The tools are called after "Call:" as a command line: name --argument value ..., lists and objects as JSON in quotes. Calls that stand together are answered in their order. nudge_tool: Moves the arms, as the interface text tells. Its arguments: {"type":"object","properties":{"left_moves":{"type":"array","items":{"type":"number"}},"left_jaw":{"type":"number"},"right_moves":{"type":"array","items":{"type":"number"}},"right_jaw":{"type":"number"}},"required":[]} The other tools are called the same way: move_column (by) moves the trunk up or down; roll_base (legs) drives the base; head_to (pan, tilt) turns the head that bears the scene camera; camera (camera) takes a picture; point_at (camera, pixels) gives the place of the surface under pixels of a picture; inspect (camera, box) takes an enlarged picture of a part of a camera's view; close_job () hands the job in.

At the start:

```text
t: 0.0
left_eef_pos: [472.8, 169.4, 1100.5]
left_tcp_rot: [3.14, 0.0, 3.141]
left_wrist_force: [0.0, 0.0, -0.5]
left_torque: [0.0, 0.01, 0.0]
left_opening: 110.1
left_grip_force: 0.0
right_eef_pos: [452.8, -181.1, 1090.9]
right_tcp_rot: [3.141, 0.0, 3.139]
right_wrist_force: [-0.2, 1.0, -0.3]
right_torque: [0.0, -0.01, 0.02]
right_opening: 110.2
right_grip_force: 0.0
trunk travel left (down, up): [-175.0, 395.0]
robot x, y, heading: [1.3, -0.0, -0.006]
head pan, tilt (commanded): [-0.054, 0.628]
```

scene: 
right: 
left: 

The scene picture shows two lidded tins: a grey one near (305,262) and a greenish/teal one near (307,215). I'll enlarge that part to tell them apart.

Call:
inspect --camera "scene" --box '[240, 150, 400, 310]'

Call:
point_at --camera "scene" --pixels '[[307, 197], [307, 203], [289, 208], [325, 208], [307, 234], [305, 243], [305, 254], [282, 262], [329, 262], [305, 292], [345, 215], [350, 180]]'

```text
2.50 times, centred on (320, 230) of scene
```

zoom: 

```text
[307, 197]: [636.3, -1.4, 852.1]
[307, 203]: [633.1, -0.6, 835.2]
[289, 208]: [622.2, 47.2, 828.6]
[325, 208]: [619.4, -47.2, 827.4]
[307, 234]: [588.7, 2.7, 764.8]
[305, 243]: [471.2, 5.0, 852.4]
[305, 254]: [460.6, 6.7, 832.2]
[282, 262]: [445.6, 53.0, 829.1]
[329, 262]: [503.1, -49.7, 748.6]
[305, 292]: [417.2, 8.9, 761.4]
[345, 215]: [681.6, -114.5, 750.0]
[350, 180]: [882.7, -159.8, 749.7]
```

---

_PROBLEM DETAILS_
Working from the material above, state how many lines contain "tilt"; give only the number.

_EXERCISE SOLUTION_
2